Stop-and-Frisk Spike May Be Due to Bad Record Keeping, Mayor Says
CITY HALL — Just days after Mayor Michael Bloomberg credited soaring numbers of stop-and-frisks with slashing the city's murder rate, he's now suggesting the spike may actually come down to bad record keeping by the NYPD.
Speaking to reporters in the Bronx, Bloomberg suggested the controversial 600 percent increase in stops recorded by police since he took office — a figure that has caused outrage among civil liberty groups — may actually be down to poor bookkeeping in the past.
"There’s a good argument to be made — nobody’s really sure — but that the number of stop-and-frisks really haven’t gone up very much," he said.
"It’s that now we categorize them."
He argued that what’s really changed is the quality of police record-keeping.
"We have a form that the police officers fill out and we report that data," he said.
"And so there’s more data. But we may have been doing exactly the same number going back for a decent amount of time."
Police made a whopping 685,724 stops last year, and are on track to surpass more than 800,000 stops this year, riling critics who equate the program with racial profiling because of the extent to which it targets young black and Hispanic men.

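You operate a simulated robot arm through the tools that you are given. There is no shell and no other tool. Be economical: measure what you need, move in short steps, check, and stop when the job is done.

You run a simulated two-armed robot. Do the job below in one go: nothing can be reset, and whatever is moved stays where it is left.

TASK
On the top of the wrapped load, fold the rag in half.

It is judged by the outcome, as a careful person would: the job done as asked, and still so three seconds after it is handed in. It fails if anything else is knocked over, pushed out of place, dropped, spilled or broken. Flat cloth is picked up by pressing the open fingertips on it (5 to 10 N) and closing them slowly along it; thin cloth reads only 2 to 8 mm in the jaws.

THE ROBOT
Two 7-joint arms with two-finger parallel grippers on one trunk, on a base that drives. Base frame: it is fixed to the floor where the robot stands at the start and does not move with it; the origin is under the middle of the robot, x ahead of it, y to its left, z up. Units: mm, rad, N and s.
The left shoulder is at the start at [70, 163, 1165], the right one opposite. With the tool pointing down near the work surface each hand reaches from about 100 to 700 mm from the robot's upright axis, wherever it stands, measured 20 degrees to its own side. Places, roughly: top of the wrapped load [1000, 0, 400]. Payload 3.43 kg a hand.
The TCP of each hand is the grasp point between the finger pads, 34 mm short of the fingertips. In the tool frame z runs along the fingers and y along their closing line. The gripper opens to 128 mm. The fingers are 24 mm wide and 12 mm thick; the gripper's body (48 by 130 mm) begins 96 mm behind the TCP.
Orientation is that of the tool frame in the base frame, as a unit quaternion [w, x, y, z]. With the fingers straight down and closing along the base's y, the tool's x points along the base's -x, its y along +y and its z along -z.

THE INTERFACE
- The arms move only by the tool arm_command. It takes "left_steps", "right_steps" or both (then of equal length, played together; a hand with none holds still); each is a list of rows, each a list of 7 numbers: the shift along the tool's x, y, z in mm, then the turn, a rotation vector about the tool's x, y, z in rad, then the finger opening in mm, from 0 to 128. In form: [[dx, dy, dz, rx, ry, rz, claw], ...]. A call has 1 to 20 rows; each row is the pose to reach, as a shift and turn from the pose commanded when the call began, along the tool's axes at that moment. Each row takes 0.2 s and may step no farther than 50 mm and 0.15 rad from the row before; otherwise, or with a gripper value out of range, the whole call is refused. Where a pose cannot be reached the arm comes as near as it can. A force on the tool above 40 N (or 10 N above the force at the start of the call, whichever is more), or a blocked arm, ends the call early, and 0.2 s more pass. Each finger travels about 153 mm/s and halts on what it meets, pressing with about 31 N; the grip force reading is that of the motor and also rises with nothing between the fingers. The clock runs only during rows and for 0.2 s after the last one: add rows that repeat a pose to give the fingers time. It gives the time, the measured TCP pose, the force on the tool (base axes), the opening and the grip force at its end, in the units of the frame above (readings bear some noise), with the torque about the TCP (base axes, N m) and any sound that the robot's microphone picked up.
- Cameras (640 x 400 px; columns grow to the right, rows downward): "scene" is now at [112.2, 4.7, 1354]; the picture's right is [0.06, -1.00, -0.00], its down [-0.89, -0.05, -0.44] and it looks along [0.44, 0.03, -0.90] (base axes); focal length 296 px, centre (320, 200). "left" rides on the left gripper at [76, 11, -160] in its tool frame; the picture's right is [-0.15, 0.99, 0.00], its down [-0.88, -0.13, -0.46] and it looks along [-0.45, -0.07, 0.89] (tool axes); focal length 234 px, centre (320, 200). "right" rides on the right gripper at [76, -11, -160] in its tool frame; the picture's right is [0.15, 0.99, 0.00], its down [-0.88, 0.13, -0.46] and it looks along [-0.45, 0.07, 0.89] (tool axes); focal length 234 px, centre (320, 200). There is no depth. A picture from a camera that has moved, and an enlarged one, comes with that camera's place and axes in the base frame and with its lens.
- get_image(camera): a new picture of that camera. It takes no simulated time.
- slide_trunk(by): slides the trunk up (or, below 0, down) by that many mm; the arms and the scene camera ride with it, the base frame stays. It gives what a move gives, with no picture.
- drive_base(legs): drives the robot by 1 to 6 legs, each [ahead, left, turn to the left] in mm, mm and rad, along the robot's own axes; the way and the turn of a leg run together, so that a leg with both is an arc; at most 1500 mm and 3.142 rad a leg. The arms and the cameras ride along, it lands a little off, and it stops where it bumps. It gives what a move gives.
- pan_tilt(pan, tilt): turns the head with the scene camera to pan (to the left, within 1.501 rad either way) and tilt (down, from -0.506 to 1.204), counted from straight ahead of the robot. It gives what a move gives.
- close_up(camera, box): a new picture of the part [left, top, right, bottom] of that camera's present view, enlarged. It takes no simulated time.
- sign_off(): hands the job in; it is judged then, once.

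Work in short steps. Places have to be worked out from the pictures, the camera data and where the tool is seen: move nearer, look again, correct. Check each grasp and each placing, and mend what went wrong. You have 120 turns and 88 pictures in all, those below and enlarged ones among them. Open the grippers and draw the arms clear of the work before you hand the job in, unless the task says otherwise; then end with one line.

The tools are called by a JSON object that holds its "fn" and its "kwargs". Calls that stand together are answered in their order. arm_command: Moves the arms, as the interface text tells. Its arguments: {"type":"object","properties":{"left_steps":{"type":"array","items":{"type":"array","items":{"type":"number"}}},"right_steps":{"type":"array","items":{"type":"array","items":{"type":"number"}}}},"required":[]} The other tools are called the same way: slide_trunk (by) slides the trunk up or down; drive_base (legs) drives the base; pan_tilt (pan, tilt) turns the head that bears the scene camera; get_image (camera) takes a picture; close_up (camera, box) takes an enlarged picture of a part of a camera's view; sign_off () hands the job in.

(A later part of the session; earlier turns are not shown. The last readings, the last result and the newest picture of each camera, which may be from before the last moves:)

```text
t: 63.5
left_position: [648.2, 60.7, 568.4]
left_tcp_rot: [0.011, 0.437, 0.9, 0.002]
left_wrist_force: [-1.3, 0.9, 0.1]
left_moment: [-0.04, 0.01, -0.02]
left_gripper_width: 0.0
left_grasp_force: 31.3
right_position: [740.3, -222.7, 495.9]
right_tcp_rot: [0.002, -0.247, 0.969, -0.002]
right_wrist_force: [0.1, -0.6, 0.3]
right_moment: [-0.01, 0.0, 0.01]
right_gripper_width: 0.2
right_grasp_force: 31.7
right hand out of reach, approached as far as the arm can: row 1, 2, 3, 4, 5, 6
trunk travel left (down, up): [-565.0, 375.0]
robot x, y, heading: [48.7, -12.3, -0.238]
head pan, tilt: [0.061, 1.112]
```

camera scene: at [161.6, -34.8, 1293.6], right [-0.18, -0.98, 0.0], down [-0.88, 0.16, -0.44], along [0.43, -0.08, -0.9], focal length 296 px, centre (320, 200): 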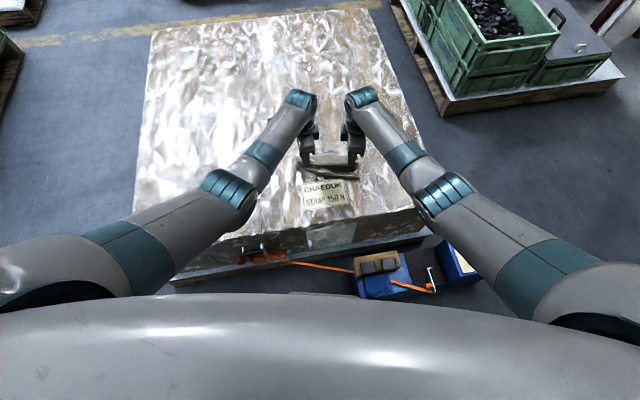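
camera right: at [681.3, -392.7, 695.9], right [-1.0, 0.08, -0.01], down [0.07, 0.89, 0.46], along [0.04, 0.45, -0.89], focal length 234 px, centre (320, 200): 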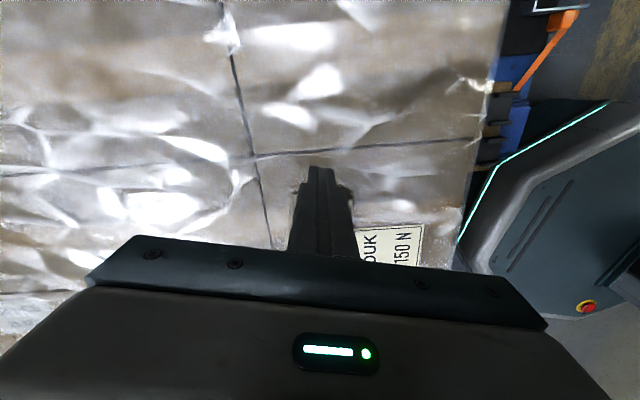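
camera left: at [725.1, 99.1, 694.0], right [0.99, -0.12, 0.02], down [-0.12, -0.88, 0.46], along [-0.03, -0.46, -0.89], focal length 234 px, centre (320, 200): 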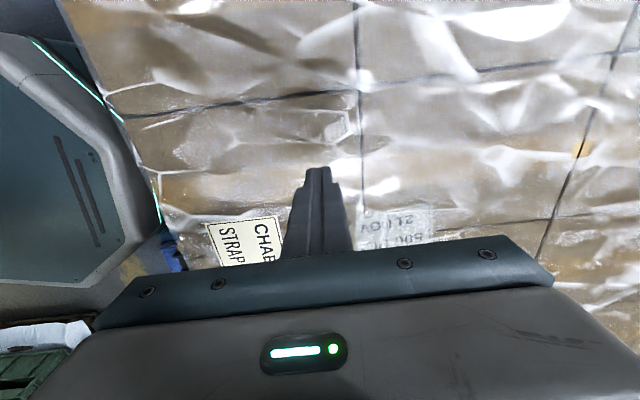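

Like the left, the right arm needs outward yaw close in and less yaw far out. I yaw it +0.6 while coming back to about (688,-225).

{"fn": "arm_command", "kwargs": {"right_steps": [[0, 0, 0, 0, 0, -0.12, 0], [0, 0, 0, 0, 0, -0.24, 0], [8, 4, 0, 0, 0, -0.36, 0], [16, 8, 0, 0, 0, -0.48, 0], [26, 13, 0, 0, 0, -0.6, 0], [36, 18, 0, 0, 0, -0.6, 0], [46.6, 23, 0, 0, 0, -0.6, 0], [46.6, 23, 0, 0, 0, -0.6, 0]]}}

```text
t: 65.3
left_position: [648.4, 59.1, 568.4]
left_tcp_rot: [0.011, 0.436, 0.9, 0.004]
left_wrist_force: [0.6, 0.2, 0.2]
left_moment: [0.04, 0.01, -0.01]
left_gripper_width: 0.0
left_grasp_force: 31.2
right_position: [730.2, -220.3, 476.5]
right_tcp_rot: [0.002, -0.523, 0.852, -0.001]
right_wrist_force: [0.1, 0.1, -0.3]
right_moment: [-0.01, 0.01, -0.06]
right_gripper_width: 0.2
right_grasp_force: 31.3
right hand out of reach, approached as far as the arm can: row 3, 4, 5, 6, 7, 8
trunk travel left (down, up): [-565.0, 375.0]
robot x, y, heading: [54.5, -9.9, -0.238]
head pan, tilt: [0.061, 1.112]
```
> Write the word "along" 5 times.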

Bloomberg told congregants at a black church on Sunday he understood the frustration felt by those subjected to stops, and said the policy needed to be "mended, not ended, to ensure that stops are conducted appropriately, with as much courtesy as possible."
He added Monday that he expected the number of stop-and-frisks to drop "significantly" thanks to new legislation being pushed by the governor that would make public possession of small amounts of marijuana a violation instead of a crime.
Opponents of the policing method are planning a giant protest march on Father's Day.